=== TASK INSTRUCTIONS ===
Please write out the material that follows, exactly as it stands.

#### STORED DATA

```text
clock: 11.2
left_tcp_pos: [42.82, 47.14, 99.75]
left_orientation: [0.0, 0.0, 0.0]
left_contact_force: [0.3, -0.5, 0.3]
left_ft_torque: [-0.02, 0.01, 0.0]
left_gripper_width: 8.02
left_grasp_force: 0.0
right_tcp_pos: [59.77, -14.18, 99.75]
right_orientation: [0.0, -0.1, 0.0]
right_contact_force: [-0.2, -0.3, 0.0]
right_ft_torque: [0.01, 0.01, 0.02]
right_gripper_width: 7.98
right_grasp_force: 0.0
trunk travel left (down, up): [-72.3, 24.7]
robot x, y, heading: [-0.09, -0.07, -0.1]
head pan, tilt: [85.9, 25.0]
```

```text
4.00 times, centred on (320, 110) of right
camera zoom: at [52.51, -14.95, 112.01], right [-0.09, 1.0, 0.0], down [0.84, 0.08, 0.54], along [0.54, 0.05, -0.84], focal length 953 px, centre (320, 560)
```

########

=== ANSWER TO THIS PROBLEM ===
```text
clock: 11.2
left_tcp_pos: [42.82, 47.14, 99.75]
left_orientation: [0.0, 0.0, 0.0]
left_contact_force: [0.3, -0.5, 0.3]
left_ft_torque: [-0.02, 0.01, 0.0]
left_gripper_width: 8.02
left_grasp_force: 0.0
right_tcp_pos: [59.77, -14.18, 99.75]
right_orientation: [0.0, -0.1, 0.0]
right_contact_force: [-0.2, -0.3, 0.0]
right_ft_torque: [0.01, 0.01, 0.02]
right_gripper_width: 7.98
right_grasp_force: 0.0
trunk travel left (down, up): [-72.3, 24.7]
robot x, y, heading: [-0.09, -0.07, -0.1]
head pan, tilt: [85.9, 25.0]
```

```text
4.00 times, centred on (320, 110) of right
camera zoom: at [52.51, -14.95, 112.01], right [-0.09, 1.0, 0.0], down [0.84, 0.08, 0.54], along [0.54, 0.05, -0.84], focal length 953 px, centre (320, 560)
```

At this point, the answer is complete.